---------- Supplied information

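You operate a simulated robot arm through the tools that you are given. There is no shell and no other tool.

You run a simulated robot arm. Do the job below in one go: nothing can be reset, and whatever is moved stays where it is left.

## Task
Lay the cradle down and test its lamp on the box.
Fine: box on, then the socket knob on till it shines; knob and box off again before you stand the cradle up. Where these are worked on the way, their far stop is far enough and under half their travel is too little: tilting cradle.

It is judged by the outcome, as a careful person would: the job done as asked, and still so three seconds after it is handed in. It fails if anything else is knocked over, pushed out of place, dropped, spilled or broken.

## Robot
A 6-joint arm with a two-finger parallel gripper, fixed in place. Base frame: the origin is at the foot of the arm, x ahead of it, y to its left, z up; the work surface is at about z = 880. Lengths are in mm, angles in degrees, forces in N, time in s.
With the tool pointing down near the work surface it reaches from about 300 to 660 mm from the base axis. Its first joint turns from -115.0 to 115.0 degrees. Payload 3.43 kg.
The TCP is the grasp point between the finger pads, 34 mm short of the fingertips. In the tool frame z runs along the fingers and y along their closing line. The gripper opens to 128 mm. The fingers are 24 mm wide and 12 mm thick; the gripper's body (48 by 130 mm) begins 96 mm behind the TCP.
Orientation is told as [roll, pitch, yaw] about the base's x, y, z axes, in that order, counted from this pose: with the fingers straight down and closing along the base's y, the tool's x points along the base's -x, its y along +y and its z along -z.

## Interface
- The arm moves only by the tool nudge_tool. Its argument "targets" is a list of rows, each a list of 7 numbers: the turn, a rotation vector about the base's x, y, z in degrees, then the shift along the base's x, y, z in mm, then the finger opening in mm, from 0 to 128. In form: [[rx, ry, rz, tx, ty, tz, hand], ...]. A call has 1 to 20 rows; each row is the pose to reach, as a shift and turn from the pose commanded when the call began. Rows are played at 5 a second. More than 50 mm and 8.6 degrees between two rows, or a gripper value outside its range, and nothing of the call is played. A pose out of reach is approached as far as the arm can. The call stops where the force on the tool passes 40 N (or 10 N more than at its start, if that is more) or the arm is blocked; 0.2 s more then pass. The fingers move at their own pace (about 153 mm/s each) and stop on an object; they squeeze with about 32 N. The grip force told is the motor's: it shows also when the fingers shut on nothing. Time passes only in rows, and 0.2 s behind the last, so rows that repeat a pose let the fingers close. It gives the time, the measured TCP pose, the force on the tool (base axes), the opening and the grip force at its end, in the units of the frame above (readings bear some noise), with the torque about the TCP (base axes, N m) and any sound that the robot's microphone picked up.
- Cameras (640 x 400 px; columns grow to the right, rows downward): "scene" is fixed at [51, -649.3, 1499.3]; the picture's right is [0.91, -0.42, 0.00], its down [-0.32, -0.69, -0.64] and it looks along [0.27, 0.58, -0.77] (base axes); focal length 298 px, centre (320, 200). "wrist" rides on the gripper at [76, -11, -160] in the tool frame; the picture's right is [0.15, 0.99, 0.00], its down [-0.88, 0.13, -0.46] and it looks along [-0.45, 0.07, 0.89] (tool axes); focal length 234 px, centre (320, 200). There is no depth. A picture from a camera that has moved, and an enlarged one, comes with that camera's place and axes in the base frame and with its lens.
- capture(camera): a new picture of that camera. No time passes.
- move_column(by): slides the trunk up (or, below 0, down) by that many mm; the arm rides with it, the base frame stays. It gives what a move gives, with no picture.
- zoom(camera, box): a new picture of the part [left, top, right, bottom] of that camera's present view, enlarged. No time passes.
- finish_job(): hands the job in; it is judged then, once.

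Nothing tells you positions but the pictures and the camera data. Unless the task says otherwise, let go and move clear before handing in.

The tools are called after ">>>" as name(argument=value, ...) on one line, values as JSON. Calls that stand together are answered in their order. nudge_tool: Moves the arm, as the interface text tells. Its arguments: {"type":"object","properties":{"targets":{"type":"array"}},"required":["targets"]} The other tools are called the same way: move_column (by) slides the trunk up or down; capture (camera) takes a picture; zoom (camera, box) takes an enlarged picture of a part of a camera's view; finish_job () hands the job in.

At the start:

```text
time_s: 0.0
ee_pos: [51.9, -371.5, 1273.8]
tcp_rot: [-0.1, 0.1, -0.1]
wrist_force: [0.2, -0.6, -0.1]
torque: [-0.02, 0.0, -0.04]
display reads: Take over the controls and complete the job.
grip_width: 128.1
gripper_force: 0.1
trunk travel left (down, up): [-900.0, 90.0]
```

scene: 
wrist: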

--------------------

What you need to do: Restate word for word only the lines running from the beginning of the data to the line holding "## Interface", both included.

Correct result:
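You operate a simulated robot arm through the tools that you are given. There is no shell and no other tool.

You run a simulated robot arm. Do the job below in one go: nothing can be reset, and whatever is moved stays where it is left.

## Task
Lay the cradle down and test its lamp on the box.
Fine: box on, then the socket knob on till it shines; knob and box off again before you stand the cradle up. Where these are worked on the way, their far stop is far enough and under half their travel is too little: tilting cradle.

It is judged by the outcome, as a careful person would: the job done as asked, and still so three seconds after it is handed in. It fails if anything else is knocked over, pushed out of place, dropped, spilled or broken.

## Robot
A 6-joint arm with a two-finger parallel gripper, fixed in place. Base frame: the origin is at the foot of the arm, x ahead of it, y to its left, z up; the work surface is at about z = 880. Lengths are in mm, angles in degrees, forces in N, time in s.
With the tool pointing down near the work surface it reaches from about 300 to 660 mm from the base axis. Its first joint turns from -115.0 to 115.0 degrees. Payload 3.43 kg.
The TCP is the grasp point between the finger pads, 34 mm short of the fingertips. In the tool frame z runs along the fingers and y along their closing line. The gripper opens to 128 mm. The fingers are 24 mm wide and 12 mm thick; the gripper's body (48 by 130 mm) begins 96 mm behind the TCP.
Orientation is told as [roll, pitch, yaw] about the base's x, y, z axes, in that order, counted from this pose: with the fingers straight down and closing along the base's y, the tool's x points along the base's -x, its y along +y and its z along -z.

## Interface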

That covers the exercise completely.